### Data shown
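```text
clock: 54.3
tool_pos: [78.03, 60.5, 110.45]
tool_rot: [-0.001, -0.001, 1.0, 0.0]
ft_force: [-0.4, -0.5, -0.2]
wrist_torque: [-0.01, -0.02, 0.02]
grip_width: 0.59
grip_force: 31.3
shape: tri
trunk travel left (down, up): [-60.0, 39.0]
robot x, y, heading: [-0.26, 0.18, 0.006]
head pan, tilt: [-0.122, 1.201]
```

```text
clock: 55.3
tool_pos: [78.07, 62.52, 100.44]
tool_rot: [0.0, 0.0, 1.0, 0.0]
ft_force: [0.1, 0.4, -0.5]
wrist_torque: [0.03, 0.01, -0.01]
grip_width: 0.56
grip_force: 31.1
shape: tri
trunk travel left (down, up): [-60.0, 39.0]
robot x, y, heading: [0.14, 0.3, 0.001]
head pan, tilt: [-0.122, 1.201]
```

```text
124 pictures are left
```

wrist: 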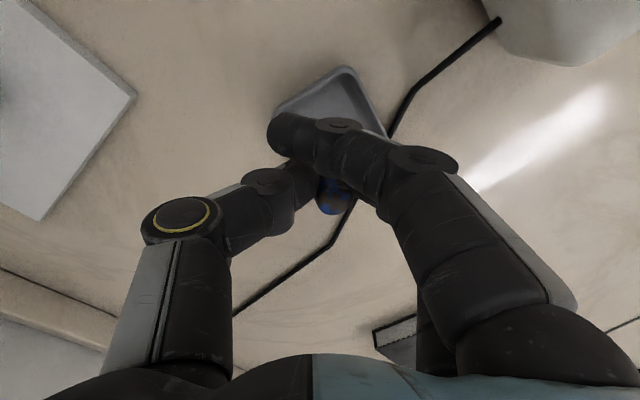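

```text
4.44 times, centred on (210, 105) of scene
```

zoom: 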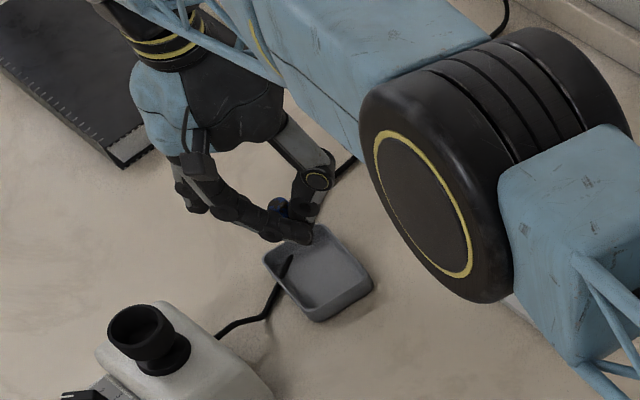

### Objective
Copy each line in full and exactly, omitting any picture.

### Solution to this exercise
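```text
clock: 54.3
tool_pos: [78.03, 60.5, 110.45]
tool_rot: [-0.001, -0.001, 1.0, 0.0]
ft_force: [-0.4, -0.5, -0.2]
wrist_torque: [-0.01, -0.02, 0.02]
grip_width: 0.59
grip_force: 31.3
shape: tri
trunk travel left (down, up): [-60.0, 39.0]
robot x, y, heading: [-0.26, 0.18, 0.006]
head pan, tilt: [-0.122, 1.201]
```

```text
clock: 55.3
tool_pos: [78.07, 62.52, 100.44]
tool_rot: [0.0, 0.0, 1.0, 0.0]
ft_force: [0.1, 0.4, -0.5]
wrist_torque: [0.03, 0.01, -0.01]
grip_width: 0.56
grip_force: 31.1
shape: tri
trunk travel left (down, up): [-60.0, 39.0]
robot x, y, heading: [0.14, 0.3, 0.001]
head pan, tilt: [-0.122, 1.201]
```

```text
124 pictures are left
```

wrist: 

```text
4.44 times, centred on (210, 105) of scene
```

zoom: 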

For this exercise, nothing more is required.